SET TASK
Write out each line from the data below that includes the word "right".

--- begin ---

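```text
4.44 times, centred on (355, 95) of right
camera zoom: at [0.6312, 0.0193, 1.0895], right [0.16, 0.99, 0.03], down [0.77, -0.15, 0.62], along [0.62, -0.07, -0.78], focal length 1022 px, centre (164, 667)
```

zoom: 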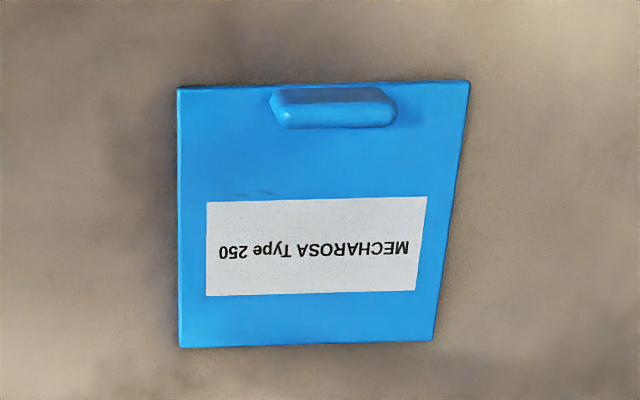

--- end ---

SOLUTION TO THIS TASK
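4.44 times, centred on (355, 95) of right
camera zoom: at [0.6312, 0.0193, 1.0895], right [0.16, 0.99, 0.03], down [0.77, -0.15, 0.62], along [0.62, -0.07, -0.78], focal length 1022 px, centre (164, 667)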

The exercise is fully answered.